Treating Pain Without Oral Systemic Side Effects

IMG_2313[2]You may be the last person to side with even listen to something that isn’t taught in Med School or Pharmacy School or in Nursing School or perhaps you are one to be weary about snake oil or getting hoodwinked on some “holistic scam”. As it turns out there is an established way of treating pain of all kinds. Personally I felt the same way before I started compounding. As a student I worked for a Compounding Pharmacy and was exposed to many aspects of individualized therapy. Ironically, none of that had anything to do with topical pain relief beyond menthol and camphor, although there were plenty of compounds for other health issues that helped countless patients in my time there as a student.

Luckily there is a Physician that is involved with palliative care and general pain clinic work that visited my Pharmacy when it was renovated with my compounding lab in plain view. It takes a physician like this to really result in patients receiving pain relief with a lack of systemic side effects that can burden long and short-term pain patients. These patients have a wide range of medical issues; cancer, arthritis, nerve pain, soft tissue pain, back pain, headache, fibromyalgia, lupus, pulled muscle, sprains, athletic injuries, and other types of pain that most always has been getting treated with conventional oral NSAIDS, Acetaminophen, and Narcotics in varying amounts, sometimes all at once. It is hard to picture even one of these moderate to severe pain patients that does not experience a side effect that is at the level of at least a nuisance and quite often more than that. Chronic constipation, nausea, sedation and GI ulceration/bleeding being the most common side effects we see. Added to this is the complication of drug-drug and drug-disease interactions that allow perhaps the patient to be on the drug but watchful for potential adverse reactions or periodic monitoring and follow up.

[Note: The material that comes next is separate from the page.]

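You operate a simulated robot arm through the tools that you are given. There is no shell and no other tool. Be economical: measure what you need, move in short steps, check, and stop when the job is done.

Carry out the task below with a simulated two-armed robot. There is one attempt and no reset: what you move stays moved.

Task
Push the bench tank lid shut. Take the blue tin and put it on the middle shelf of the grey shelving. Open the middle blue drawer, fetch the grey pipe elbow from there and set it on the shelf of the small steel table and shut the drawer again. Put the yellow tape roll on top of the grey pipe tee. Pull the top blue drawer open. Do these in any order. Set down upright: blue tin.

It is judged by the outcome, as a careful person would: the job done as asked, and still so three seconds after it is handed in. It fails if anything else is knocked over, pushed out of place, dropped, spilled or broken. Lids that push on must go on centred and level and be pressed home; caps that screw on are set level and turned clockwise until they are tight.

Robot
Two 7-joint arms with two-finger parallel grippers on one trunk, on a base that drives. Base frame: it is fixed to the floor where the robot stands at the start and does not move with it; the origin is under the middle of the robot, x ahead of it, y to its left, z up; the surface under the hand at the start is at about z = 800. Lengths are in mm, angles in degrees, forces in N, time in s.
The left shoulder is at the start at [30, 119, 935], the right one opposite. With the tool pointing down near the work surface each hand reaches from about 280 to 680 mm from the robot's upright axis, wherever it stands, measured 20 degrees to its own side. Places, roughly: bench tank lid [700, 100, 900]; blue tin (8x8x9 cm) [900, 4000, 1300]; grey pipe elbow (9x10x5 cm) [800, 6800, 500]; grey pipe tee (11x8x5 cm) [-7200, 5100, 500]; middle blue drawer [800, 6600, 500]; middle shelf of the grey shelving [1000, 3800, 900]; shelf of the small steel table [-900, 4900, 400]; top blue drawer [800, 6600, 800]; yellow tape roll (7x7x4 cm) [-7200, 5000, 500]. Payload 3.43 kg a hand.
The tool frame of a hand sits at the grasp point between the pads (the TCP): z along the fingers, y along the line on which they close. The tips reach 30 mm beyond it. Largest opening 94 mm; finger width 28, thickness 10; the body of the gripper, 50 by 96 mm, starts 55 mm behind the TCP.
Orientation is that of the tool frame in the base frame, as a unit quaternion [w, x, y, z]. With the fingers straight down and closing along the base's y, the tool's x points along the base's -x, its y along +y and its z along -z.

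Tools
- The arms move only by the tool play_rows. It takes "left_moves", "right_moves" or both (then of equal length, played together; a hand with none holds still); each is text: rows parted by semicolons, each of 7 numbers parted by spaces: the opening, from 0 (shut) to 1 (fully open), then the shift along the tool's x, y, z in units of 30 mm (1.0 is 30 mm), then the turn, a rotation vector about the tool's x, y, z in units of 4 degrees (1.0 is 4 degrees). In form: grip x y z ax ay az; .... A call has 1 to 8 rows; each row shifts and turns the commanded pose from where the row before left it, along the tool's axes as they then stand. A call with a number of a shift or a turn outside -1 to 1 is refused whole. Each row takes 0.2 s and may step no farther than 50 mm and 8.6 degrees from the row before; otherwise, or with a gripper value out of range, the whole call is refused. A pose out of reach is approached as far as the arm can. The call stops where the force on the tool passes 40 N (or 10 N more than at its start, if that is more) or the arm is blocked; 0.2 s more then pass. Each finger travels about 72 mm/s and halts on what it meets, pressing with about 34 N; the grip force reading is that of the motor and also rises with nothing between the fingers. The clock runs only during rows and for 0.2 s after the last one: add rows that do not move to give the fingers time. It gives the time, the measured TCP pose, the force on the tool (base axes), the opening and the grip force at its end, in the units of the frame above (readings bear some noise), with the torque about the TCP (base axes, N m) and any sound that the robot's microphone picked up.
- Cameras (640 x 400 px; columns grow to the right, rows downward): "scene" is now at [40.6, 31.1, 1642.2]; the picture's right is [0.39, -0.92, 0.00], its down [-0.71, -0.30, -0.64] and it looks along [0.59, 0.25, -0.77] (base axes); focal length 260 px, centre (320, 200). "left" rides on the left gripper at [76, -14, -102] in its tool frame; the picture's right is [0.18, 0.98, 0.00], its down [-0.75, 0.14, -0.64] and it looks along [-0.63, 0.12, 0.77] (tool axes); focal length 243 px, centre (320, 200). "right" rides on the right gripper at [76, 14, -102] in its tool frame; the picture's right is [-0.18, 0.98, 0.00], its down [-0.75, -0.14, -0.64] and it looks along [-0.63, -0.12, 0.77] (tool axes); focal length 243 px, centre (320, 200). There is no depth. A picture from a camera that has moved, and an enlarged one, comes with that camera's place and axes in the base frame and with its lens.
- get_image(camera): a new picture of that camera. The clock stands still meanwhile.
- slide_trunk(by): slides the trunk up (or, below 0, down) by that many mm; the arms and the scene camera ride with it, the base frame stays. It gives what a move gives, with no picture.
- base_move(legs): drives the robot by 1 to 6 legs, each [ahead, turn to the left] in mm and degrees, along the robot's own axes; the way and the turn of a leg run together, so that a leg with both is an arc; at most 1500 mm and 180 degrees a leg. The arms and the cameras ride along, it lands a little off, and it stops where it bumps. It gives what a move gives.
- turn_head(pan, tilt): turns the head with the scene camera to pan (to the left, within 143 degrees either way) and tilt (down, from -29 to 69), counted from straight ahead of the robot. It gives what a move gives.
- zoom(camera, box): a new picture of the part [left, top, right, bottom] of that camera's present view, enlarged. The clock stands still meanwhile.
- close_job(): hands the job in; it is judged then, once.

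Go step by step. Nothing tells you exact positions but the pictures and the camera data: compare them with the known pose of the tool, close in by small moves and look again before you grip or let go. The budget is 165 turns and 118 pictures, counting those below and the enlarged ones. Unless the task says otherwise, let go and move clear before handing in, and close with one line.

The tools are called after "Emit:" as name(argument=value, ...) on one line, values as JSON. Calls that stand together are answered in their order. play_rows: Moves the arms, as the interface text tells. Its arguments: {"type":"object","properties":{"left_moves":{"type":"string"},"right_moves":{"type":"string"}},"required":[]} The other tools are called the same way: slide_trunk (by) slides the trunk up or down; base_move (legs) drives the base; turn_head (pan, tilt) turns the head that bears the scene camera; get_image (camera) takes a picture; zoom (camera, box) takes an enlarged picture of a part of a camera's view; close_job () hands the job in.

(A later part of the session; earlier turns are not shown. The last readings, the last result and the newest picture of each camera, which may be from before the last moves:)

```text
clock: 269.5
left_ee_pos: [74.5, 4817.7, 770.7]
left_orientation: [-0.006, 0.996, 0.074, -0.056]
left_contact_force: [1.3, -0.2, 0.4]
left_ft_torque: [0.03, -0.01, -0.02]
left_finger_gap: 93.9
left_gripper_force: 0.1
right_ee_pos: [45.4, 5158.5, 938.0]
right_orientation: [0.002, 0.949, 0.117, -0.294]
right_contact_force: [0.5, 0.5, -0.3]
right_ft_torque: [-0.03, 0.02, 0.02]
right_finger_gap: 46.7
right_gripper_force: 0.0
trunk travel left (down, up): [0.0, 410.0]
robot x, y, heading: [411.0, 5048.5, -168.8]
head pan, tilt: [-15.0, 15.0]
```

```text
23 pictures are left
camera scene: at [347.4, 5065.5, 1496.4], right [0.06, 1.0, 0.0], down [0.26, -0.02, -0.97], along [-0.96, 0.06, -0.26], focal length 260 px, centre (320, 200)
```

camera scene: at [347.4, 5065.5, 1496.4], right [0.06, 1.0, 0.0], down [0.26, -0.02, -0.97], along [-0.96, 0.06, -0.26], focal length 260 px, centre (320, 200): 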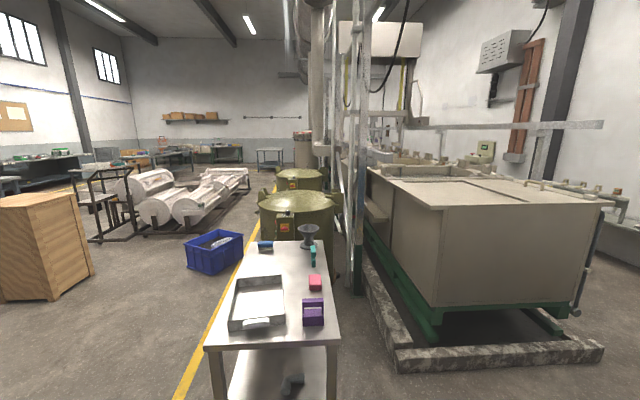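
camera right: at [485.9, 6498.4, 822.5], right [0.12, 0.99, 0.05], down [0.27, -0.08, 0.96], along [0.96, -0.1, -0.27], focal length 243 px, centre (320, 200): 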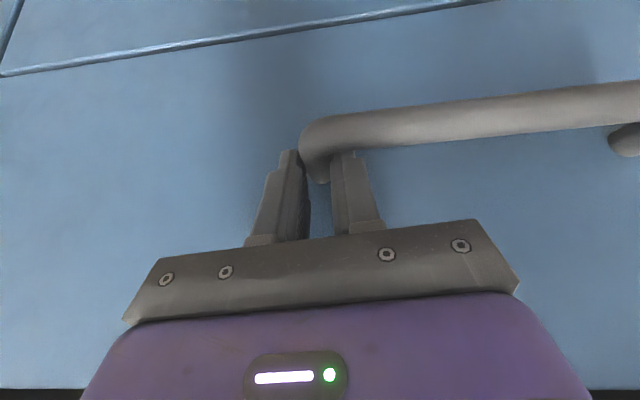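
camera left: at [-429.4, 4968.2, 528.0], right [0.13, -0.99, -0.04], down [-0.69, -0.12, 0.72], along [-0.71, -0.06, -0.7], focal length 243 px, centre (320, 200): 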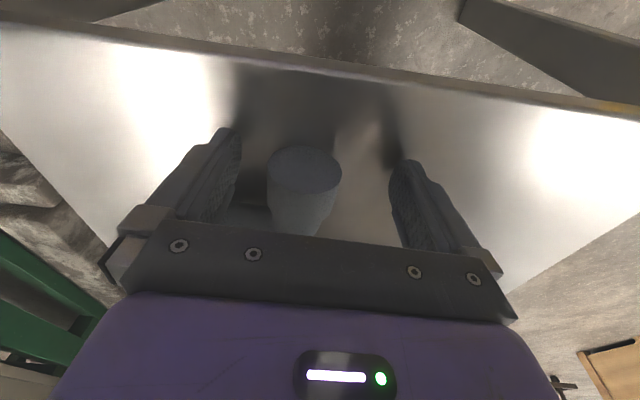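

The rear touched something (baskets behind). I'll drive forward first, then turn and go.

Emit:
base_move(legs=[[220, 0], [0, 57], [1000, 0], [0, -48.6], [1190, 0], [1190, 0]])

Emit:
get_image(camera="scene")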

One thing I have realized as a Pharmacist is that nothing can replace clinical experience, especially when it comes to future recommendations to patients and Physicians. After years of doing this it has now become a go to recommendation for pain relief. This physician that originally began writing for these pain compounds wrote an article in Rehab and Community Care to help educate caregivers on the active pharmaceutical ingredients used with these compounds. I often educate physicians and patients on the benefits of these compounds. Without a doubt, one of the best contributions I have seen my pharmacy have towards the overall wellbeing of patients, even if it isn’t curing them of anything at all, just relieving a symptom.